Exercise prompt → Copy all the data exactly, except the pictures.
>>>
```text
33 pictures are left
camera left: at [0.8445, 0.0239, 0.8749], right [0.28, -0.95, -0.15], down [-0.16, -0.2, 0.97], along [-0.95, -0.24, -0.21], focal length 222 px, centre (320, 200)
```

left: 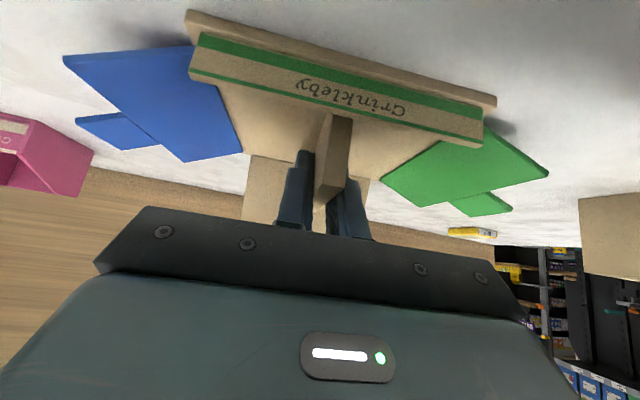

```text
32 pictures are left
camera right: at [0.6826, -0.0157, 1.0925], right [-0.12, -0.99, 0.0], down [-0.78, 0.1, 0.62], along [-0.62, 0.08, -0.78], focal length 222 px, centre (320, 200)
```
<<<
Solution to this task →
```text
33 pictures are left
camera left: at [0.8445, 0.0239, 0.8749], right [0.28, -0.95, -0.15], down [-0.16, -0.2, 0.97], along [-0.95, -0.24, -0.21], focal length 222 px, centre (320, 200)
```

left: 

```text
32 pictures are left
camera right: at [0.6826, -0.0157, 1.0925], right [-0.12, -0.99, 0.0], down [-0.78, 0.1, 0.62], along [-0.62, 0.08, -0.78], focal length 222 px, centre (320, 200)
```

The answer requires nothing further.